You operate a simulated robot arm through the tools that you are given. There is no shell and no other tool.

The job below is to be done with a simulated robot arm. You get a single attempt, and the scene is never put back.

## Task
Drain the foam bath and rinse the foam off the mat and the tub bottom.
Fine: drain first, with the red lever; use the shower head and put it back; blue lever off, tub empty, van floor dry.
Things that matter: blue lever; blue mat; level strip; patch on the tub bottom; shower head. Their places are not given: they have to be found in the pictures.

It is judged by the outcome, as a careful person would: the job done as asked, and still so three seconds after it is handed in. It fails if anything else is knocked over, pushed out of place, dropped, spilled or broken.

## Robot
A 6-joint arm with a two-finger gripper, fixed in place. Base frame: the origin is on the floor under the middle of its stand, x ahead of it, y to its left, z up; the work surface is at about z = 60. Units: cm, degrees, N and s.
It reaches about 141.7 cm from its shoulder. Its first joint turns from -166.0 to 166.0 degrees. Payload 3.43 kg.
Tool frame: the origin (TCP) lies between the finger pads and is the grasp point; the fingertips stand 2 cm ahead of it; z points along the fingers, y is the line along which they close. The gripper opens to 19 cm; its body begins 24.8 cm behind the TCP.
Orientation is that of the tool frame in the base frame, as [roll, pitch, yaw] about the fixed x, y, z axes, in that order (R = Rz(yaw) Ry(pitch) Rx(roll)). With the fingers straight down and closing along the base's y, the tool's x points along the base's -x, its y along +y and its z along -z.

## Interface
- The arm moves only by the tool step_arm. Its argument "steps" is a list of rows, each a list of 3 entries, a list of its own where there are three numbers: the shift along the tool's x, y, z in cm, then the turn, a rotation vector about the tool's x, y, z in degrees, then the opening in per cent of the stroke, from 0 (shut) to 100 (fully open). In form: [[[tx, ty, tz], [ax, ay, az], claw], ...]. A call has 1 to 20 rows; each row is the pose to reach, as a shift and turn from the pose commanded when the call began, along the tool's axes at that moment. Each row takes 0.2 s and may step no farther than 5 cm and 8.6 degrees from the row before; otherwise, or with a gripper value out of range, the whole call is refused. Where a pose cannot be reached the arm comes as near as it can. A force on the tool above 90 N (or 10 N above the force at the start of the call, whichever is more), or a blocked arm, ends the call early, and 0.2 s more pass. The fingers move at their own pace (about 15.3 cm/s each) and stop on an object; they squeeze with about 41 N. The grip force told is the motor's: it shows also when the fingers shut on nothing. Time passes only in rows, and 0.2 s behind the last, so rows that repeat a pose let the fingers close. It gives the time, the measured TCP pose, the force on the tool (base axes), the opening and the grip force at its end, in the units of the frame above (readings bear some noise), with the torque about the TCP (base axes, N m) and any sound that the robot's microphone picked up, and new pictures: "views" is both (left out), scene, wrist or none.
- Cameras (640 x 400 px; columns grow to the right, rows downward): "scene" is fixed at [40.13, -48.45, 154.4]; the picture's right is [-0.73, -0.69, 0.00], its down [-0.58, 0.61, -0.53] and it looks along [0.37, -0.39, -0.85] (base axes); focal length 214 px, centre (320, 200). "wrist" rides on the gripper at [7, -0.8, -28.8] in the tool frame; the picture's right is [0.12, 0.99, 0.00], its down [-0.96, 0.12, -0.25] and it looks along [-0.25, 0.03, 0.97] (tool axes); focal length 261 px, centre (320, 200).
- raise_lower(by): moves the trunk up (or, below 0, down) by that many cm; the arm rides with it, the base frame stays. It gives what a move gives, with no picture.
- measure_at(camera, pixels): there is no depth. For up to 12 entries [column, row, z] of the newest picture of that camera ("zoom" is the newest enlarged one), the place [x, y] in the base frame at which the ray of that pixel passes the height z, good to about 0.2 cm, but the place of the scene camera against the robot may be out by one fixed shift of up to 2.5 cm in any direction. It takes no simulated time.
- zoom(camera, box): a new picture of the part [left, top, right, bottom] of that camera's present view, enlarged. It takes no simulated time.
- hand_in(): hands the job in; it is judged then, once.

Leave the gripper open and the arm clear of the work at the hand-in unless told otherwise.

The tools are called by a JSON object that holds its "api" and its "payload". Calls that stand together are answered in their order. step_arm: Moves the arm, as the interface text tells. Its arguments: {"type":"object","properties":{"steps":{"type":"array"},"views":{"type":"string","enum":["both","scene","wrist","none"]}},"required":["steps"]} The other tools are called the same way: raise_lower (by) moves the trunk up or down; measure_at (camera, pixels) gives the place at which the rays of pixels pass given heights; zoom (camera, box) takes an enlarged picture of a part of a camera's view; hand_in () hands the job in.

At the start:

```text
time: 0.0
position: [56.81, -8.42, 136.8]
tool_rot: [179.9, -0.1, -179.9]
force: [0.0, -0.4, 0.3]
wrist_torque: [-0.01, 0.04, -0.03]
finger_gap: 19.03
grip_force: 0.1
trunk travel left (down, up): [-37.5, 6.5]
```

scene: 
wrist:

§ §

### Request
Gather all lines where the word "points" appears.

### Task answer
Tool frame: the origin (TCP) lies between the finger pads and is the grasp point; the fingertips stand 2 cm ahead of it; z points along the fingers, y is the line along which they close. The gripper opens to 19 cm; its body begins 24.8 cm behind the TCP.
Orientation is that of the tool frame in the base frame, as [roll, pitch, yaw] about the fixed x, y, z axes, in that order (R = Rz(yaw) Ry(pitch) Rx(roll)). With the fingers straight down and closing along the base's y, the tool's x points along the base's -x, its y along +y and its z along -z.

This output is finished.